— START PAGE EXCERPT —
Que répondrais-tu à quelqu’un qui te dirait qu’il s’agit d’un film militant ?

Si être militant, c’est rendre compte de la complexité du monde, alors oui, c’est un film militant  ; si c’est donner des réponses à des questions, c’est non, car j’estime ne pas avoir de légitimité pour répondre aux problèmes posés par le film, qui d’ailleurs pose des questions en essayant d’éviter l’idéologie. En revanche, dans les rencontres autour du film auxquelles j’ai participé, j’ai eu le plaisir de voir les gens s’emparer du film et en débattre. D’une façon générale, si je me sens concerné par ce qui m’entoure, si j’ai souvent envie d’ouvrir ma gueule, je le fais de façon ponctuelle, et je ne suis pas dans une logique militante au sens où on l’entend généralement.

De quelle façon tes échanges avec les jeunes pendant le tournage ont modifié ta vision d’adulte de l’école, et donc l’orientation du film ?

Avant de démarrer le film, j’avais des hypothèses que je voulais vérifier. Un des points de départ du film, c’est la volonté de réagir à l’idée « école = fabrique de crétins » et à la stigmatisation des jeunes, surtout quand ils sont d’origine étrangère et mauvais élèves... J’avais envie de montrer que ces élèves étaient bien plus malins qu’on le croit et que je pouvais l’être à leur âge. À leur contact, c’est une hypothèse que j’ai pu largement vérifier ! Une des clés de la réussite du film, c’était que sa fabrication coïncide avec ce que le film veut montrer, c’est-à-dire un groupe qui produit de l’intelligence, même si ce n’est pas toujours facile, et que ce flot d’énergie est difficile à contrôler. Je voulais, avec ce film, rendre justice aux élèves, mais aussi aux profs, en montrant ce qu’ils pouvaient faire ensemble, sans en masquer les difficultés.
— END PAGE EXCERPT —
— START GIVEN INFORMATION —
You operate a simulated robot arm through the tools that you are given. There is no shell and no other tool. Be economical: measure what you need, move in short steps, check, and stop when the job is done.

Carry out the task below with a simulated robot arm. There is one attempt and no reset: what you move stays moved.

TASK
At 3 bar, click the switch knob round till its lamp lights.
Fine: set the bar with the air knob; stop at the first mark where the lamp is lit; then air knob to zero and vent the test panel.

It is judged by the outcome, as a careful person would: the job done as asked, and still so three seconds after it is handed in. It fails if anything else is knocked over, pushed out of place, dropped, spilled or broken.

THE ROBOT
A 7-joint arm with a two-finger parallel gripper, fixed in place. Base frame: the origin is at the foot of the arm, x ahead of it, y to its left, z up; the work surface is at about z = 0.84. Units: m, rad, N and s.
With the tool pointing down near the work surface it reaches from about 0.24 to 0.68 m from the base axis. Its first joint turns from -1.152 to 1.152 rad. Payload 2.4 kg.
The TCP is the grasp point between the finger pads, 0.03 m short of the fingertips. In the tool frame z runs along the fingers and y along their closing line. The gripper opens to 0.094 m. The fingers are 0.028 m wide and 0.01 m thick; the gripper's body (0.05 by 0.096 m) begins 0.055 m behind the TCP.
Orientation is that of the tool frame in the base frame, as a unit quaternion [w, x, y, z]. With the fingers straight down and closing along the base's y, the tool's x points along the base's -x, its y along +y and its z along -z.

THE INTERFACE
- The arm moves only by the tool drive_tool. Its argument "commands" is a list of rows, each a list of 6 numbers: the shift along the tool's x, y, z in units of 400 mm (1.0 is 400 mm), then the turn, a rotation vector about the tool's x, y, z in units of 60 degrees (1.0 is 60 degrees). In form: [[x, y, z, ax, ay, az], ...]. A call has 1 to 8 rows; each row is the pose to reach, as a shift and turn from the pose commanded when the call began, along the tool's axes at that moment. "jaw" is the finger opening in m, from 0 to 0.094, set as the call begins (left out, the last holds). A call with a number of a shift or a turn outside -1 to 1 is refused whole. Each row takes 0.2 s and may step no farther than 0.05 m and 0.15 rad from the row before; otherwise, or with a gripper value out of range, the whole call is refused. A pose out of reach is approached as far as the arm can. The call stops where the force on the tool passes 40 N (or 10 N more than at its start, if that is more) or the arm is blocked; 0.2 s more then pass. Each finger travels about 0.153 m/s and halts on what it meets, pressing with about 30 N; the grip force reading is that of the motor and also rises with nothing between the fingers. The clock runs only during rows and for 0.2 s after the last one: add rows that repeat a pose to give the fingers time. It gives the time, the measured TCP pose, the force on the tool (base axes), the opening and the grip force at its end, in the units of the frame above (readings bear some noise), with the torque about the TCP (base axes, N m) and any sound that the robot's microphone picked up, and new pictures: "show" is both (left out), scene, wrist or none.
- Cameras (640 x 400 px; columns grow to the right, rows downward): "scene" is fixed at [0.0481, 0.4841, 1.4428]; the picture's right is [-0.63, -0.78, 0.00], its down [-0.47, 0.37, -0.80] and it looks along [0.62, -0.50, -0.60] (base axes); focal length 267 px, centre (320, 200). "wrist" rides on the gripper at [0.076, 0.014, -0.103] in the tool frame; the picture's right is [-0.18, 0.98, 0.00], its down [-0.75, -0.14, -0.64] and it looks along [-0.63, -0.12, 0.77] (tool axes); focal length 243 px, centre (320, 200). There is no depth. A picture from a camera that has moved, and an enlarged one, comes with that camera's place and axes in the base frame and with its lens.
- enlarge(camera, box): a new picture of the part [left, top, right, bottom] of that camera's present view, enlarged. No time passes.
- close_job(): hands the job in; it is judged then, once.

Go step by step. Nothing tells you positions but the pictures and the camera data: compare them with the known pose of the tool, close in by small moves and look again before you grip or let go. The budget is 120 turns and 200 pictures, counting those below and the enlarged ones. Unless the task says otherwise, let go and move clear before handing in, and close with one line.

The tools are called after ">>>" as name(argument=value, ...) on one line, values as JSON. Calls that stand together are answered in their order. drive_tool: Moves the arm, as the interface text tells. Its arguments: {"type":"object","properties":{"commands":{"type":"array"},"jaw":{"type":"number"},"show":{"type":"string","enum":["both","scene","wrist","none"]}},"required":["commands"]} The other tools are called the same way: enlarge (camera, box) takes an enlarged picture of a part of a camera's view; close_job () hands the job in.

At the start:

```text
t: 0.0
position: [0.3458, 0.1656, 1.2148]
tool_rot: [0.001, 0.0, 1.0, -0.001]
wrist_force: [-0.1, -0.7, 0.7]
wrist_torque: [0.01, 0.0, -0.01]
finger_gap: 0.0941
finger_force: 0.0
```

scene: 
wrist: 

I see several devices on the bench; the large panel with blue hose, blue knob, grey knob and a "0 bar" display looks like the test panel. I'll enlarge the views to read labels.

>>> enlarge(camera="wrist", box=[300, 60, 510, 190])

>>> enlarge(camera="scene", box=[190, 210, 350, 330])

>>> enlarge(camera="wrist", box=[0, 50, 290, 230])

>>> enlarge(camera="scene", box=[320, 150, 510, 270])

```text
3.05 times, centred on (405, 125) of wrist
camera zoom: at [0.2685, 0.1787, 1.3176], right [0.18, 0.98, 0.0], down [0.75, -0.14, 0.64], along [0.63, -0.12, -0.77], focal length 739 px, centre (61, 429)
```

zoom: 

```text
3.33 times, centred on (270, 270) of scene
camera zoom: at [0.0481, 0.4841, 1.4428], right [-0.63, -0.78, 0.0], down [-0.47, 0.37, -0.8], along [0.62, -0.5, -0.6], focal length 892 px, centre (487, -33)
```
— END GIVEN INFORMATION —
Could you quote the page excerpt from "Que répondrais-tu à" up to and including "on l’entend généralement."?

[ANSWER TO THIS PROBLEM]
Que répondrais-tu à quelqu’un qui te dirait qu’il s’agit d’un film militant ?

Si être militant, c’est rendre compte de la complexité du monde, alors oui, c’est un film militant  ; si c’est donner des réponses à des questions, c’est non, car j’estime ne pas avoir de légitimité pour répondre aux problèmes posés par le film, qui d’ailleurs pose des questions en essayant d’éviter l’idéologie. En revanche, dans les rencontres autour du film auxquelles j’ai participé, j’ai eu le plaisir de voir les gens s’emparer du film et en débattre. D’une façon générale, si je me sens concerné par ce qui m’entoure, si j’ai souvent envie d’ouvrir ma gueule, je le fais de façon ponctuelle, et je ne suis pas dans une logique militante au sens où on l’entend généralement.